I set my story in and around Castle Coch in south Wales, a place I’ve been to several times. It’s truly a fairy tale/fantasy castle, with conical-roofed towers and incredible decorations. Unsurprisingly, my underlying fairy tale is Rapunzel. (See also below.)

I love writing romance and erotica (obviously), but fantasy was my first love, and any opportunity I get to write fantasy makes me happy. To be a part of this project makes me insanely joyous.

I have to thank a few people for helping me on this journey:
  • Ken, for putting up with me every time I thought I couldn’t do it, thought the idea was stupid. I haven’t had much faith in my writing ability lately, and he’s done nothing but prop me up and say all the right things I needed to hear.
  • Kris & Dean and the Oregon Writers Network, for not only holding so many workshops that have helped me grow as a writer, but for making it possible for me to be in the right place at the right time for this opportunity.
  • Lee Rebennack, for immediately saying “Rapunzel” when I asked those in our hotel room at Phoenix Comicon what their favorite fairy tale was.

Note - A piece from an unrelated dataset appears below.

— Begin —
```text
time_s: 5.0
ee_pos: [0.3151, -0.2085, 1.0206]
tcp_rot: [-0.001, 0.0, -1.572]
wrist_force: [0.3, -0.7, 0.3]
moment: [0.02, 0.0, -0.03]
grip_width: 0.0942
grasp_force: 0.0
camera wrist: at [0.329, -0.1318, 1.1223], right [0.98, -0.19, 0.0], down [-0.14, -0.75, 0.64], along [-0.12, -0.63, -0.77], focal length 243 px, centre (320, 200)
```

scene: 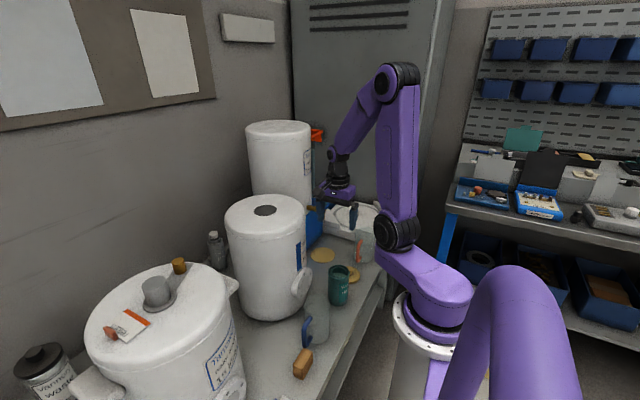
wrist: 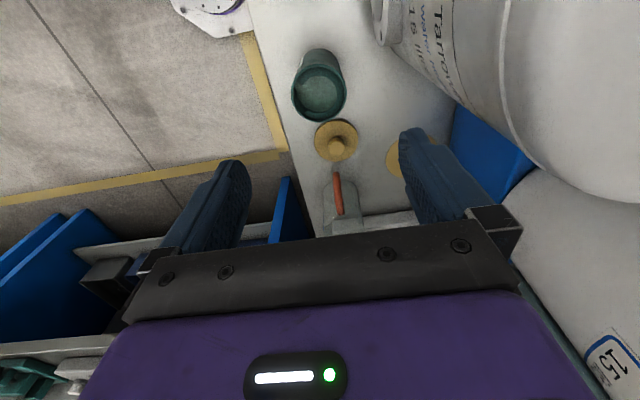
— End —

That smashed into the idea of using Castle Coch and my brain did that wonderful writerly “OoooOOOoooh!” that happens when the right ideas come together.

I’m probably overreacting to this—I mean, hell, I’ve sold more than a hundred short stories—but given how hard it’s been to even finish a short story lately, much less how I’ve questioned whether I should be even doing this, I’m going to go with the euphoria.